Non manca, come premesso, qualche trovata “fantascientifica”. In Asfu, per esempio, Landolfi immagina un viaggio interplanetario verso la nebulosa di Andromeda; nella Tenia mistica, citando Restif de la Bretonne, stravolge le prospettive e osserva le viscere del nostro globo. In Da: “L’astronomia esposta al popolo”, trattato scritto a “Honolulu Hawaii (Terra), gennaio-marzo 2051”, si discute della grande galassia “spiralica […], la cosidetta Nebulosa Iflodnaliana”, mentre nelle Nuove rivelazioni della psiche umana, in un altrettanto lontano futuro, un essere umano (certo Tommy o Tom) viene addomesticato e studiato dall’On. Onisammot, un cane. Landolfi descrive un mondo separato ma speculare al nostro, oppure rovescia situazioni dettate da una logica antropocentrica. Osserva la Terra con sguardo ironico o sarcastico, denuncia il carattere illusorio delle “magnifiche sorti e progressive”, riflette sulla condizione umana e sulla letteratura. Per far ciò, adotta strategie distanzianti o ironiche come estraneazione e riduzione, ma anche strategie eloquenti che mettono in risalto l’“io” di chi pronuncia il discorso[9]. Guarda in tal senso al modello delle Operette morali e della satira fantastica, dando vita a una fantascienza sui generis. Infatti, come ha notato Marcello Carlino,

La fantascienza di Landolfi è sempre ex post e non ha plot; è stasi, non movimento; è riflessione, non azione; è sguardo retrospettivo, non proiezione in avanti; ha un sottofondo e un retrogusto di citazione. […]

Nei racconti landolfiani la fantascienza, che vi si rappresenta fin dai tardi anni Trenta, disdice l’utopia, ricusa l’ammaestramento e l’esortazione […], è forzata da Landolfi oltre i confini territoriali del genere, è resa strumento di un discorso altro, pretesto di una riflessione tra lo scientifico e il filosofico che si consente più di un exploit di critica dell’ideologia.[10]

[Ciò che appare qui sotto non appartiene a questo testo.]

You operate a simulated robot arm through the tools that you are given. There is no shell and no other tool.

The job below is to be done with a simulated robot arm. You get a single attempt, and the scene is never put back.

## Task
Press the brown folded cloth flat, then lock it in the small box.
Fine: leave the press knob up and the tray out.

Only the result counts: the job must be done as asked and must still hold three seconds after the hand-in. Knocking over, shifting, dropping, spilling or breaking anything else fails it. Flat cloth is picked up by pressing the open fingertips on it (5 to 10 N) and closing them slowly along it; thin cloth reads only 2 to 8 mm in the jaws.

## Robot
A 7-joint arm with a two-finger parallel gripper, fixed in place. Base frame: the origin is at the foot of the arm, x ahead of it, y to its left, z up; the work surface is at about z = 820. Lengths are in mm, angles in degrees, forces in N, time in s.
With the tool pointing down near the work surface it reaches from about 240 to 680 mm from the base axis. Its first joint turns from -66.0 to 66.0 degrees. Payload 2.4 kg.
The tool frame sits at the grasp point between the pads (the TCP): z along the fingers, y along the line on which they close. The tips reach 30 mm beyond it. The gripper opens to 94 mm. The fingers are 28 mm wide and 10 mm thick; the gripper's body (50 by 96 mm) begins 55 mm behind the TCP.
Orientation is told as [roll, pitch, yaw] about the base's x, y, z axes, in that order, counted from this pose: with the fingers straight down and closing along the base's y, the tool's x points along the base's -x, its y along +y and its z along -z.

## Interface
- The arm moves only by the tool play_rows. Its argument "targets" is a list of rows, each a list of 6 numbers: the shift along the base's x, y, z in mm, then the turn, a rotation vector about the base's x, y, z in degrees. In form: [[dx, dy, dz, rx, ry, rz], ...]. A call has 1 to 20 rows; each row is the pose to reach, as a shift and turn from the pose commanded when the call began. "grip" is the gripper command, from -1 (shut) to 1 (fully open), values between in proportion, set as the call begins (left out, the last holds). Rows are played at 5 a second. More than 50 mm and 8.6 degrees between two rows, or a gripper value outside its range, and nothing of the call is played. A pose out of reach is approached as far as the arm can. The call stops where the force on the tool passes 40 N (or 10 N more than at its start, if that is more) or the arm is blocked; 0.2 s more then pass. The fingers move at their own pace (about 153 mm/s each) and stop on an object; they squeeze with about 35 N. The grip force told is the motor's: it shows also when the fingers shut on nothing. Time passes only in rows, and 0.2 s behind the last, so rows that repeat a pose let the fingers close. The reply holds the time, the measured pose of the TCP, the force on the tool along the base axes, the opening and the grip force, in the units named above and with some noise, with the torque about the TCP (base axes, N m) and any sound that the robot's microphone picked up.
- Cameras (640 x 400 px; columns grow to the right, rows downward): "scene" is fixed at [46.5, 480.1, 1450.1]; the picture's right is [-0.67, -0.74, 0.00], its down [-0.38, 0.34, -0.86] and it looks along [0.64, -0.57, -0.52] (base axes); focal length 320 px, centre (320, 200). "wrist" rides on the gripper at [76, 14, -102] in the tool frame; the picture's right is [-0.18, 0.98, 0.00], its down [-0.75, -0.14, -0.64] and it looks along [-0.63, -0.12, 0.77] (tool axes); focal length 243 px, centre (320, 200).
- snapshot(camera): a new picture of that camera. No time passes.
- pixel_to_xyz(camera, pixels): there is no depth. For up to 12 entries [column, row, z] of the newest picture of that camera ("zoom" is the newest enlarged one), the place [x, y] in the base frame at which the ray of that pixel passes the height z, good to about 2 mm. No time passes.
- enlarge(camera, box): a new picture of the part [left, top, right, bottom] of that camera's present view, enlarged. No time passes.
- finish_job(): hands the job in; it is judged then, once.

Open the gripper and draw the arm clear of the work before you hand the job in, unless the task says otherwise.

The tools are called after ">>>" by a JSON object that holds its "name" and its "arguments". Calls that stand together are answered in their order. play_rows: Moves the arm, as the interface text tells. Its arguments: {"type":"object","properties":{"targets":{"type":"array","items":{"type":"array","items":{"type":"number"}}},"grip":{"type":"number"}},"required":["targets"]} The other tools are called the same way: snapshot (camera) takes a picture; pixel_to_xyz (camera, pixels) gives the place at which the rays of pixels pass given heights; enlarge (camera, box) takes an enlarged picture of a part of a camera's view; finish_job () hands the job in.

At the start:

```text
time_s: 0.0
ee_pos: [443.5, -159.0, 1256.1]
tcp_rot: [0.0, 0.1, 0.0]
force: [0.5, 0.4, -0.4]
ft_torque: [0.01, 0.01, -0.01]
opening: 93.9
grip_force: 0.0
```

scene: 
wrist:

Tornando alla produzione degli anni Trenta, nei racconti di Landolfi non troviamo il motivo del viaggio verso la luna[11]. A chiudere la prima metà del secolo e ad aprire la seconda è però Cancroregina[12], in cui Landolfi riprende e parodizza la tradizione del viaggio immaginario narrando la storia di Filano, uno scienziato che tenta di andare sulla luna a bordo di un’astronave. Nonostante il “folle volo”, la luna “sbocconcellata e rugginosa”[13] resta irraggiungibile. “Favola fantascientifica”, “trattatello”, “racconto filosofico”, “operetta morale”[14] secondo il parere di Antonio Prete, in questo breve romanzo gli spunti “fantascientifici” non mancano, ma non servono a proiettare il lettore nel futuro e a suscitare il suo stupore, bensì a trasferire la fonte del giudizio demistificante al di là della superficie terrestre, a ottenere un punto di vista alterato, perciò più critico. Così si spiegano le riflessioni sul tempo, sul piacere, sulla noia, sul sonno, sulla morte e sull’infelicità umana, dietro le quali è possibile scorgere l’ombra di Leopardi. Cancroregina si può dunque leggere come una parodia del viaggio immaginario (i vari ipotesti confermano questa tesi), ma anche come un’allegoria sull’esistenza e sulla letteratura. Ciò conferma il carattere colto e filosofico dei testi “fantascientifici” di Landolfi, e l’inestimabile retaggio di Leopardi.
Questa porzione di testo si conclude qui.